» **Tasks to perform**:
(a) What does the document passage say from "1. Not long" through "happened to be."? Give the exact wording.
(b) Your answer continues the document passage from its final sentence.

» **Document passage**:
[BEGIN]

Growing Up in Two Elsewheres[1]


F. S. J. Ledgister

Clark Atlanta University, Atlanta GA

Copyright © 2001 by F. S. J. Ledgister, all rights reserved. This text may be used and shared in accordance with the fair-use provisions of U.S. Copyright law, and it may be archived and redistributed in electronic form, provided that the editors are notified and no fee is charged for access. Archiving, redistribution, or republication of this text on other terms, in any medium, requires the notification of the journal and consent of the author.

  1. Not long after I began thinking about this essay, I had a conversation with the custodian of the building where I work. I mentioned having gone, at the beginning of the summer vacation, to visit my parents. She asked if it had been a long time since I'd been home. I found myself struggling to explain that where my parents live was not "home", that where I was born was not "home", that the places I had lived had never been "home". In clearer words, that home for me was wherever I happened to be.

  2. My former spouse, who's a sociologist, frequently made the observation that each member of my family of origin spoke English with a different accent. Hardly surprising, my father is Jamaican, my mother a Spaniard, my younger brother and I were born in England, my youngest brother in Jamaica. Thus we have five different accents, my mother's non-native one, my father's Jamaican accent, which differs from my youngest brother's, my mid-Atlantic mostly-Received Pronunciation, or BBC, accent, and my younger brother's middle-class suburban English accent. My present spouse, perhaps more attuned to accents, detects an underlay of Jamaican in mine.

  3. It doesn't astonish, then, that in one very real sense, wherever I have lived has been "elsewhere." On the other hand, I can also divide my life so far into three periods: my childhood, in England with long visits elsewhere; my teens and early adulthood, in Jamaica; and my mature adulthood, so far, in the United States where, to my surprise, I have lived longer than anywhere else. "Home" is what I carry with me, "elsewhere" is everywhere. In contrast to many bi/multiracial people who frequently confront the question, 'What are you?' [2] I constantly have to respond to the question "Where are you from?" as my accent, and perhaps appearance,[3] seems to violate the categories they use to classify people. My unprepossessing physical appearance seems less likely to have caused this than my accent, which I am frequently informed is "beautiful", "lovely", and "delightful". Yet that accent is, I suppose, an accident, a product of a childhood spent between different worlds, and a youth spent in one that both was and wasn't mine.

  4. So what do I mean by "growing up elsewhere"? For me there are two "elsewheres" that matter, the England of my childhood, which provided indelible memories and, of course, my basic speech pattern, and the Jamaica of my youth. Perhaps, in some sense, the two places and sets of experience were not as distant as a first thought might have them. Jamaica, when I moved there in 1968, was a recently decolonised country and, even today, still bears many vestiges of British rule. The transition from one to the other was not as sharp or as alienating as a move to a country with a different history and set of cultural assumptions might have been. Nonetheless, there were important differences. For the twelve-year-old I was in 1968, one country was a place where I could be taunted in the school playground by mocking white children chanting 'Niggers eat Kit-e-Kat'[4] and the other was most assuredly not.

[END]

» **Source material**:
[BEGIN]

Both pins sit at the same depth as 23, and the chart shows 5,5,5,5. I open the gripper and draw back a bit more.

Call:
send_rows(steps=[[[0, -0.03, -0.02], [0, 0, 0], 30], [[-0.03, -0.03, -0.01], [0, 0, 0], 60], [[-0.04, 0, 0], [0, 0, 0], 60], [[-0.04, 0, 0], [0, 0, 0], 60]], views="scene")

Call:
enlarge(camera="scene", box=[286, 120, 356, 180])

[END]

» **Outputs for the tasks**:
(a)
1. Not long after I began thinking about this essay, I had a conversation with the custodian of the building where I work. I mentioned having gone, at the beginning of the summer vacation, to visit my parents. She asked if it had been a long time since I'd been home. I found myself struggling to explain that where my parents live was not "home", that where I was born was not "home", that the places I had lived had never been "home". In clearer words, that home for me was wherever I happened to be.

(b)
  5. At this distance in time, my childhood seems a series of episodes, pleasant and unpleasant, that happened to me. That obviously cannot have been the whole case, but episodes of racist teasing and bullying, and racist sexual assault did occur, and I was clearly not their agent. Yet I was certainly as capable of violence as my white schoolmates. Vagueness, or, perhaps, a censor of memories, makes me think that I never hid any stones in the snowballs I threw; the pain of the stones in the snowballs thrown at me is deeply imprinted. Should I credit them to racism or to ordinary urban working-class childhood viciousness? This is a question that cuts to the heart of the matter. As a child, I did not, at first, conceive of myself as an outsider or as "different", but my schoolmates certainly did and they did not hide it.

  6. What I learned in the classroom, though, was that I was English. And, in the classroom, I undoubtedly was. On the playground, my childish Englishness became dubious, or non-existent in the eyes of my contemporaries. To the school authorities, the teachers and counselors, there could be little doubt that I had to fit in somewhere, and that if I couldn't the problem was in me rather than the world I inhabited.

  7. One counselor, whom I told that I didn't want to go to school because I was afraid of being beaten up for being black, told me that if he didn't go to work he would get the sack. Another, to whom I spoke of the difficulty of being black in a place where the majority expressed contempt for my colour, told me "I wish I had a tan as nice as yours.". What hit me between the eyes, though, was a crossword puzzle written by one of my teachers for the school paper, in which "Saxon" was the answer to the question "One of our ancestors". The Saxons were certainly not my ancestors. How did I fit into this '"us" that clearly didn't include most of my own forebears?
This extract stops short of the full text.